YOUR GOAL >>
Please copy out the portion of the excerpted text from "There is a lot" to "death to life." without changes.

INFORMATION PROVIDED >>
◆ ◆ ◆
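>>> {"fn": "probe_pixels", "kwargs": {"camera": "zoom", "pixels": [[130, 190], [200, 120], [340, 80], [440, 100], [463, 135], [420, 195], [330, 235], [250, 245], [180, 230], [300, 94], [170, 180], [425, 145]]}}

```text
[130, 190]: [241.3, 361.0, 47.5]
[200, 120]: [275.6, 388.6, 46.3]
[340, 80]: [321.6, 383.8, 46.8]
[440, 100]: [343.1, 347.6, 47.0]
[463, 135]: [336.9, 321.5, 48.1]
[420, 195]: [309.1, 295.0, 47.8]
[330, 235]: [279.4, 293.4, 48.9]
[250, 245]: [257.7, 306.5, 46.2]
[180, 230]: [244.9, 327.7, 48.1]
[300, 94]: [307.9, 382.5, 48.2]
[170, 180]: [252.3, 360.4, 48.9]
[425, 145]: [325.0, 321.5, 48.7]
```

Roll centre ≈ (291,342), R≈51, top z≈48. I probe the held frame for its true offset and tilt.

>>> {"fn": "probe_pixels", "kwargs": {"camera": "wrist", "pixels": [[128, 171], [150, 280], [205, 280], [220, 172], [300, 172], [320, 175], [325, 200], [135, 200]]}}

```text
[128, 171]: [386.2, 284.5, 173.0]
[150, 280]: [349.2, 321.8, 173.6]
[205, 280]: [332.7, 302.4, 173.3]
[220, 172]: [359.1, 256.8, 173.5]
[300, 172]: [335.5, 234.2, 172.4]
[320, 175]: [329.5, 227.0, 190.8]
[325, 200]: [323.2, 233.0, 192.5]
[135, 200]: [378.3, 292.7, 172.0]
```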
◆ ◆ ◆
EXCERPTED TEXT >>
Let’s look at two scripture passages, both spoken by Jesus:

John 3:17, 18 “For God sent not His Son into the World to condemn the World, but that the World through Him might be saved. He that believeth in Him is not condemned; but he that believeth not is condemned already, because he has not believed in the name of the only begotten Son of God.”

Can you see some good news in that passage? God did not send Jesus here to condemn us! That is good news! The bad news is that we are already condemned as a race, because of sin, and even though Jesus fully paid for the sins of the whole world, the current condemnation remains because we have not placed our trust in the name of Jesus. So, there is good news and bad news…both very simple and clear.

How about this one: John 5:24 “Verily, verily, I say unto you, he that heareth my words and believeth on Him that sent me hath everlasting life, and shall not come into condemnation, but is passed from death unto life.”

There is a lot of Good news in that one: it says we can have eternal life now (notice the tenses in this verse). It says “has everlasting life,” not “will have”. It also says that the person who has received this promise will never be condemned (that’s future tense.) It also says that the person who has received this promise has passed from death into life (in English that reads as if it were a simple past participle, but it is actually even better—it is “perfect tense”, meaning that it is an event that occurred in the past, and has permanent future results.)

So where is the Bad news in that verse? The only bad news is that if you have either not heard the Gospel, or, having heard it, you have not believed it, then the three “good news clauses” of that promise are not yours. You do not have eternal life, you are still under condemnation, and you have not crossed over from death to life.

Isn’t that a pretty simple concept? Can’t we offer it to those around us? It seems to me that it is so simple we have no excuse not to do so. So: if the message is that simple, why are we given a whole New Testament from which to learn the job?

Laboring to Rest

Remember back in the book of Joshua, when the people were to enter into the land? These folk were the offspring of the ones who had not entered in, because of unbelief, and God had referred to that entering in as “rest”. He said they “could not enter into his Rest, because of unbelief.” The land was the rest, in that context. The land was given to the next generation of the people of Israel, but they had to fight every step of the way to lay hold of it! People frequently misinterpret this “crossing over the Jordan” as being analogous to dying and going to Heaven. It is not at all referring to heaven. Heaven will be the cessation of all strife: the Promised Land had to be fought for, to gain entry at all, and then they had to fight to take possession of every hill and valley, after they entered!
◆ ◆ ◆
COMPLETED TASK >>
There is a lot of Good news in that one: it says we can have eternal life now (notice the tenses in this verse). It says “has everlasting life,” not “will have”. It also says that the person who has received this promise will never be condemned (that’s future tense.) It also says that the person who has received this promise has passed from death into life (in English that reads as if it were a simple past participle, but it is actually even better—it is “perfect tense”, meaning that it is an event that occurred in the past, and has permanent future results.)

So where is the Bad news in that verse? The only bad news is that if you have either not heard the Gospel, or, having heard it, you have not believed it, then the three “good news clauses” of that promise are not yours. You do not have eternal life, you are still under condemnation, and you have not crossed over from death to life.